Matthew Doyle tweet - 2

But let’s be clear – even if we apply the most unforgiving interpretation of Matthew Doyle’s tweet, and his subsequent account of the conversation, it should not be enough to land a citizen of a supposedly free democracy in trouble with the law.

Even if Doyle literally sought out the first Muslim-looking person he could see on the high street, approached them unbidden and asked them to account for the terrorist actions in Brussels yesterday, no country calling itself free should drag that man through the criminal justice system.

It may be incredibly ignorant and offensive to suggest that all Muslims share responsibility for the terrorist attacks in Brussels this week. It may be astonishingly stupid. But stupidity and lack of manners should not be enough to earn someone a knock on the door from the police.

In this case, the initial response of the Twitterverse was (for once) exactly what should happen – society’s self-righting mechanism kicking in against the actions of a conspicuous idiot. Doyle said something irretrievably stupid which was then widely retweeted, and he found himself on the end of thorough, fully deserved mockery from complete strangers online. Many of the subsequent parody tweets effectively (and wittily) exposed the total lack of logic behind Doyle’s sentiments and actions.

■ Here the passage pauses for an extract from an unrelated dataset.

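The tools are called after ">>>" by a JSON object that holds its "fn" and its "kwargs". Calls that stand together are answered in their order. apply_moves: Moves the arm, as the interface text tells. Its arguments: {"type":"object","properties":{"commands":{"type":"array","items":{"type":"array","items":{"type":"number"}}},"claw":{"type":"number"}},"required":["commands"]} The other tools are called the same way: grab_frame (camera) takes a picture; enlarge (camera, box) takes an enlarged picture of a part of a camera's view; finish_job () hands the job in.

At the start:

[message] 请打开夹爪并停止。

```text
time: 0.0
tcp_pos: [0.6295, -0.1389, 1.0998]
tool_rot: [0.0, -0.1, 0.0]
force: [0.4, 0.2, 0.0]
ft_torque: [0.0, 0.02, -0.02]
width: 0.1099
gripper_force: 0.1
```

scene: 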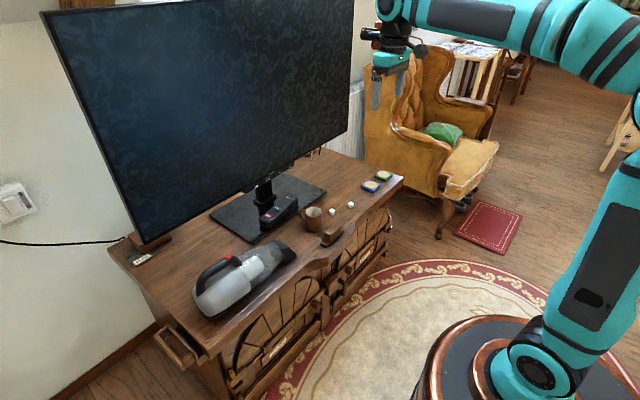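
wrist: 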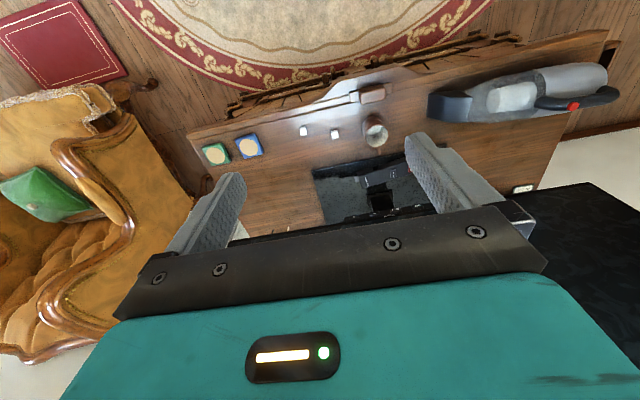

So why is confrontation, rebuttal and mockery not enough in twenty first century Britain? Why can we not simply go to bed content that a self-declared idiot has had his idiocy widely exposed, refuted and mocked, without wanting to twist the knife further? Why is it now also necessary to compound his punishment by heaping an arrest, a trial and a possible criminal conviction on top of the self-inflicted public shaming?

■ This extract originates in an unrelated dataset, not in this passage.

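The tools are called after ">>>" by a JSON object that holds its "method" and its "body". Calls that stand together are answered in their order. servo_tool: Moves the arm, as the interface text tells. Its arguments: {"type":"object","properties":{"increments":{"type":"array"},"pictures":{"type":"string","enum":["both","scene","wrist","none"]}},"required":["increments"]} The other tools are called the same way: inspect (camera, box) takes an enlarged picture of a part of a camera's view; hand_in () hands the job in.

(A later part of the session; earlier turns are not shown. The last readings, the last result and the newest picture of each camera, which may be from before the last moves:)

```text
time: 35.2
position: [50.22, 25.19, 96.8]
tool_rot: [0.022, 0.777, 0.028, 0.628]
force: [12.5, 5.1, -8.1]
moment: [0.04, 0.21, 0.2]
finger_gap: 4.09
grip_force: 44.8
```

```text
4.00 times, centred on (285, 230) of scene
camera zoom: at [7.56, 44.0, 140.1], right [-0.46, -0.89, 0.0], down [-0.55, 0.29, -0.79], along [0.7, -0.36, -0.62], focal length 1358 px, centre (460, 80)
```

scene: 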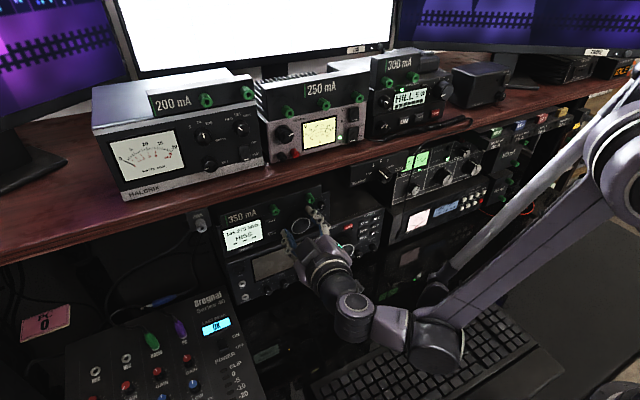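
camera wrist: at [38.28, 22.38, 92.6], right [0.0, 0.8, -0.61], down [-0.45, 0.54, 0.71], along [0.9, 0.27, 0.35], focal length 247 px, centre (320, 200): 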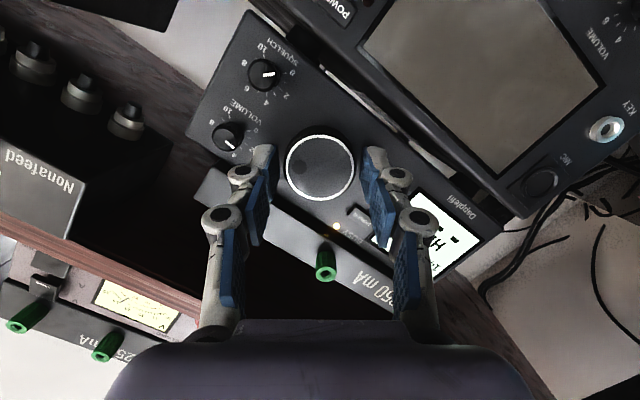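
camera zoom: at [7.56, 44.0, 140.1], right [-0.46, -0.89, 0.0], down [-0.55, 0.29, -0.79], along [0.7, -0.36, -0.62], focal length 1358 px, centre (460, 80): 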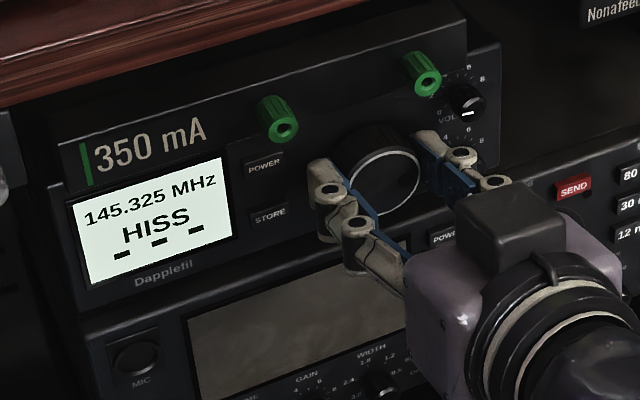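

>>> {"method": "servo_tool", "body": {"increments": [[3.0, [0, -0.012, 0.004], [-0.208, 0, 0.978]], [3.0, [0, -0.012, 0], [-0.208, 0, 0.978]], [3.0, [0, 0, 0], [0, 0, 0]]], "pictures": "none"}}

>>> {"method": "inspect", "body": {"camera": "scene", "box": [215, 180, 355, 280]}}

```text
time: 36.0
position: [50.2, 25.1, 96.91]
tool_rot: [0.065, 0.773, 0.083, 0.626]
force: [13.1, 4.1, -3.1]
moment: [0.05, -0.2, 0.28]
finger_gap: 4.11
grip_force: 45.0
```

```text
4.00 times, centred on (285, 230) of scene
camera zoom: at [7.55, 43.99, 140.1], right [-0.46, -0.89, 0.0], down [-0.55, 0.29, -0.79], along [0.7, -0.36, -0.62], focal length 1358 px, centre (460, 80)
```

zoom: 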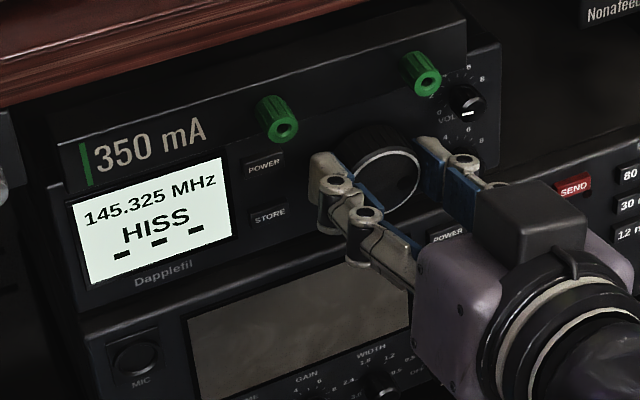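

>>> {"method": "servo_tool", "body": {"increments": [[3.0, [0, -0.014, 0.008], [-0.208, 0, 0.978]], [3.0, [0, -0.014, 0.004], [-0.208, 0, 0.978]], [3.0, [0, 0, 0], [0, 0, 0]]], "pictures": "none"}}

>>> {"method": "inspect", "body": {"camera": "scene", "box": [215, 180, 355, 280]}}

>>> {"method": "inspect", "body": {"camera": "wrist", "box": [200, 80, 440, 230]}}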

As Alex Massie recently lamented when looking at the public’s response to Donald Trump’s comments about Britain, cases like these only prove his how snarlingly authoritarian and illiberal a place modern Britain can be once the sunny, progressive façade is peeled back:

It is always depressing to discover that there are vastly fewer liberals in this country than you might wish there to be. But that discovery should no longer surprise us.

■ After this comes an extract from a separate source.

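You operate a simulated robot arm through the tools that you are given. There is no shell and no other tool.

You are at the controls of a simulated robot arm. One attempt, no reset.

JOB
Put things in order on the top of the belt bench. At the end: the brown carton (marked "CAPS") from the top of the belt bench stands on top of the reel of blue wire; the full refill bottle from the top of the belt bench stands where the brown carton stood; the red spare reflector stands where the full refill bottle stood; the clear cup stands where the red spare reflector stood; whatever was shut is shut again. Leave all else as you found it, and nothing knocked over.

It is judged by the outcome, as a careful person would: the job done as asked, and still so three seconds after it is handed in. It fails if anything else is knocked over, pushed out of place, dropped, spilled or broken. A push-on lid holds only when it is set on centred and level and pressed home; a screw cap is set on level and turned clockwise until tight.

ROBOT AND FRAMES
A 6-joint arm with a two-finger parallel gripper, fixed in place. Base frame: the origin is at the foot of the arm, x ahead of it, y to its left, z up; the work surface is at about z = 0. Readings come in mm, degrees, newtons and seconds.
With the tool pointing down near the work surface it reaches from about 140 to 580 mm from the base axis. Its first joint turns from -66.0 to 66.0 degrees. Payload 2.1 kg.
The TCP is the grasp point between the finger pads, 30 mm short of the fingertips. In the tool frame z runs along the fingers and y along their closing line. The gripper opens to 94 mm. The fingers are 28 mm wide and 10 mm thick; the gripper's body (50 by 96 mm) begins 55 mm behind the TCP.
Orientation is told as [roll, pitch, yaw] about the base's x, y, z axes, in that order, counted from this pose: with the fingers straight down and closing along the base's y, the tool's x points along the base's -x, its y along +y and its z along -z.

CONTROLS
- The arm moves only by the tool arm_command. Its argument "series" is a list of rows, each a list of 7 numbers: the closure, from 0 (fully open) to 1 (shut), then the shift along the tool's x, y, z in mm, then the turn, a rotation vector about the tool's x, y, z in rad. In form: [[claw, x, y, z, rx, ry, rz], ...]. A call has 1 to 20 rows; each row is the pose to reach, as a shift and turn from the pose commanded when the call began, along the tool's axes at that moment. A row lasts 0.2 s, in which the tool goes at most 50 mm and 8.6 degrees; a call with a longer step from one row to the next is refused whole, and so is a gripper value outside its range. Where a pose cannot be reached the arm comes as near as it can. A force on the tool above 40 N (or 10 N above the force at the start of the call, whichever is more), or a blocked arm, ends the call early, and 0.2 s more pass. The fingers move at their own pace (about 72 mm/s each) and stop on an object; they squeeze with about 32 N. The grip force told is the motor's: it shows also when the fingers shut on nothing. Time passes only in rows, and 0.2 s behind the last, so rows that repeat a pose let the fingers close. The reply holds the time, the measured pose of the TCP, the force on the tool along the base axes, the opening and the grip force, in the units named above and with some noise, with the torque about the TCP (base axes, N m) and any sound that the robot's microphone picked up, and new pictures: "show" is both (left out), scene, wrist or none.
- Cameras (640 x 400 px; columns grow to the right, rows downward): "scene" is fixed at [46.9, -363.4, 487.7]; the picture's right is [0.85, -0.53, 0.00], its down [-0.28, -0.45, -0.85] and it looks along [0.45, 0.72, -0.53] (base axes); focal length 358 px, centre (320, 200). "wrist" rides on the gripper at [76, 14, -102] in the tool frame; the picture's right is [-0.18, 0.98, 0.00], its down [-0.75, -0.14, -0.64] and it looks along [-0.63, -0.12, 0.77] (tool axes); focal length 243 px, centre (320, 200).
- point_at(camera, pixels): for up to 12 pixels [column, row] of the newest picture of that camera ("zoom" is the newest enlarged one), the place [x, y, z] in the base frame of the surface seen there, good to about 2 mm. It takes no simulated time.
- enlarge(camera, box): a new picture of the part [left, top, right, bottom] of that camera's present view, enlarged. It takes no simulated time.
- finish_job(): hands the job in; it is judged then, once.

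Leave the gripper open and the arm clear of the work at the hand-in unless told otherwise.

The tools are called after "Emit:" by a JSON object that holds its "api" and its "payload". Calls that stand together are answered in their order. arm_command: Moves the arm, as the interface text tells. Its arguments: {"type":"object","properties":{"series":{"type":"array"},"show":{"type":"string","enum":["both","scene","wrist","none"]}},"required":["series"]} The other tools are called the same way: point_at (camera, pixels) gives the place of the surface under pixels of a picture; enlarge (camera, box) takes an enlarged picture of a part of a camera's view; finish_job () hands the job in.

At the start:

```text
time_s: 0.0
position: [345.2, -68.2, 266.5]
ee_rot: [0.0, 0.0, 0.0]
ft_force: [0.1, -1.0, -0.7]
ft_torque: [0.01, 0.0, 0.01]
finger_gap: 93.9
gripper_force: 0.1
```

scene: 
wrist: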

This is the true attack on British and European values, and it comes from within. I am far less worried about the slim possibility that I will find myself standing next to a suicide bomber on my morning commute, and far more concerned that every single day I am apparently rubbing shoulders with people who smile and appear friendly at first glance, but who would not hesitate to bring the full weight of the criminal justice system crashing down upon my head if I happen to one day say the wrong thing (defined by British law as anything which gives them offence).

As a political blogger with sometimes forceful and controversial views, I am less worried that my writings may earn me a punch in the face from a stranger (I couldn’t be less famous, and my reflexes are quick – though I am probably playing with fire when I criticise our national religion, the NHS) and far more worried that someone will read something that I write, take massively overinflated exception to it, and – with a few clicks of a mouse or a quick telephone call – report me to the police, who would then be obliged to investigate me under Britain’s oppressive hate speech laws.

In the age of Islamo-fascist terror, my liberty and wellbeing is far more under threat from the Public Order Act 1986, the Communications Act 2003 and the Racial and Religious Hatred Act 2006 than it is from the terrorist’s bomb or the bullet. Not because I ever incite racial or religious hatred – indeed, I abhor those who do so – but because under the same laws that put Matthew Doyle in a jail cell, my “guilt” would depend entirely on the perception of the supposed “victim”. Anybody at any time can read anything that I write, claim to be alarmed and distressed by the ideas that I express, and have me carted off to prison.

They can do this to idiots like Matthew Doyle. They can do it to political bloggers like me. And they can do it to you. Sitting at your computer right now, you can get yourself arrested and cautioned, convicted and even sent to prison just by typing fewer than 140 characters on your keyboard. In Britain. In the year 2016.

In case the government actually cares, this is how the terrorists really win. They’ll never make Britain part of a radical Islamic Caliphate, but they can certainly help to ensure that we become such a snarlingly authoritarian, freedom-hating society that our country is changed irrevocably for the worse.

And as the freedoms and liberties which distinguish Britain from more benighted parts of the world – including primitive quasi-medieval regimes like the Islamic State – are shot to pieces, it is our own hand on the trigger. No one else’s. We do this to ourselves.

 

Postscript: What remains unclear at this time is whether Matthew Doyle was arrested for the content of his original tweet, his subsequent tweets (some of which were actually far more offensive) or the real-world act that his initial tweet described.

It may seem an arcane detail, but it will be interesting to discover whether the woman accosted by Doyle made the complaint, or whether it was a foot soldier in Britain’s growing army of professional online offence-seekers who took offence on her behalf. I would bet a very large sum of money that it is the latter, and that while the “victim” herself probably shrugged off the incident, Doyle’s prosecution is being urged most strongly by other people who are completely unconnected with the incident and who were not adversely affected in the slightest by his tweet.